When I married my partner Luke, I lost no sleep over wedding details like the dress and color scheme. My mom brought up colors and I simply asked my maid of honor what she planned to wear. Then I found three friends willing to let me try their dresses. The one that fit became my bridal gown, and though it was old-fashioned I absolutely loved it.
Ten years later I have no regrets about making quick wedding decisions. I spent a great deal more time choosing a pre-school for our sons than I did in wedding planning, in fact, and I fear the school stress is just beginning. When we began planning a move to Virginia, I immediately started to research options, having heard of east coast übermoms placing their kids on waiting lists within moments of conception. My research brought about a shock. Even without dresses and color schemes, many pre-schools charge more per year than we paid for our whole wedding — for one child!
Then I discovered my dream come true: a cooperative pre-school. A co-op cuts costs by hiring only the teachers; parents perform all other work and take turns as teacher aide. This innovative solution would give the boys the benefits of school and allow me to be involved in my children’s education while also having personal time.
Three months later we received the news that Luke, an active duty Army officer, would be deploying to Iraq. I wondered if the cooperative model would still work well for me as a temporarily single parent, but finding no other openings, I shrugged it off. I began to have more serious misgivings when I discovered that I was also pregnant. Could I swing being a single mother to an infant and two preschoolers while also working in the school? Not only that, could I cover my school commitments during the crazy weeks right around the birth? We had already paid the deposit, though, and due to inertia and apathy I became indentured to the cooperative preschool.
I spent the summer fretting, but working with the down-to-earth folks in a cooperative school is fantastic. Morning drop-off is a gathering of sorts for parents — we meet in the parking lot or school hallways and find affirmation in the exchange of weary glances. Yes, I’m not the only one with bags under my eyes, a quick ponytail and spit-up on my shirt. I’m not alone, and here’s someone with helpful advice or an empathetic ear. Barring that, maybe it’ll be their kid stomping in a giant puddle this morning instead of mine.
Somehow they take fourteen urchins and, using gentle words and fairy dust, get them to create beautiful works of art, stand in line, play music, and interact respectfully.
Another benefit is that the parents become comfortable interacting with the kids. After spending time working in the classroom, I have no qualms about telling another child, “It’s not ok to kick your friend,” and it’s comforting to know others have my back when my son is running out into the street while his brother is harvesting poison ivy.
I also love spying on the teachers.

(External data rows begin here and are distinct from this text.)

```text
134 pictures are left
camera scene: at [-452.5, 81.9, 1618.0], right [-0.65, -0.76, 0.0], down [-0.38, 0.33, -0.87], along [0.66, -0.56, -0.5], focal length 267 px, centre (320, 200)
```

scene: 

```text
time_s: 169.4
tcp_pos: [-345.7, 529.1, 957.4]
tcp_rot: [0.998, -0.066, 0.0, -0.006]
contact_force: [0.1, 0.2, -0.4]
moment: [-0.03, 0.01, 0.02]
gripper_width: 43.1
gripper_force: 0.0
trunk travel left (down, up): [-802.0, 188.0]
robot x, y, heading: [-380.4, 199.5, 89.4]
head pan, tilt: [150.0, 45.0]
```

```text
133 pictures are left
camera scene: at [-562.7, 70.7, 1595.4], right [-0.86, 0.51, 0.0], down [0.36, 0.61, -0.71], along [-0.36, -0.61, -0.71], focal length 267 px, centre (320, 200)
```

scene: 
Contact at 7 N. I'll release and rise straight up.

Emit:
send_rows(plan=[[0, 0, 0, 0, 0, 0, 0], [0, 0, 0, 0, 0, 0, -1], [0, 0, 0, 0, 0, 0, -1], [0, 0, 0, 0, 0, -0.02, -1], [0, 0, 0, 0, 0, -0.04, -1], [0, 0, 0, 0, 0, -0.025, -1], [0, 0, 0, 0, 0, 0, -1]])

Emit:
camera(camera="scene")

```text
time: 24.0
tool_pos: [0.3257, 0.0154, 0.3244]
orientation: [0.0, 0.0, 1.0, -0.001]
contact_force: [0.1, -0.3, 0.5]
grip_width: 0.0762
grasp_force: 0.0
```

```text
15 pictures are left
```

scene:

Somehow they take fourteen urchins and, using gentle words and fairy dust, get them to create beautiful works of art, stand in line, play music, and interact respectfully. Meanwhile I’m still trying to get my kids to use a hamper.
Spying on the teachers gives me great parenting tools. Phrases like “It hurts your friend when you…” and “That’s not a safe choice” are golden nuggets that I greedily jot down. During training we received a list of positive expressions to use in the classroom, and when I co-op I pore over the list like it’ll save my life.
Despite this cramming, I inevitably choke in the heat of the moment. Two kids start arguing over the pink paint and I freeze with indecision. How to gently find a favorable outcome using appropriate language and empowering the children? While I hesitate, the fight grows to a fevered pitch and the teacher arrives, squats to child level and sprinkles some of her fairy dust. She coaxes the children into finding their solution and minutes later they are contentedly painting while I frantically memorize the teacher’s magic words.
I need to find a fairy dust dealer — better yet, I could follow Mary-Louise Parker’s character in Weeds and get rich dealing it to desperate suburban moms. Too bad the fairy dust is just a metaphor for thousands of hours of teacher training, the dedication to work hard for little pay and a passion for working with kids. I’ll stick with co-oping and hope the talent for taming wild things can be obtained by osmosis.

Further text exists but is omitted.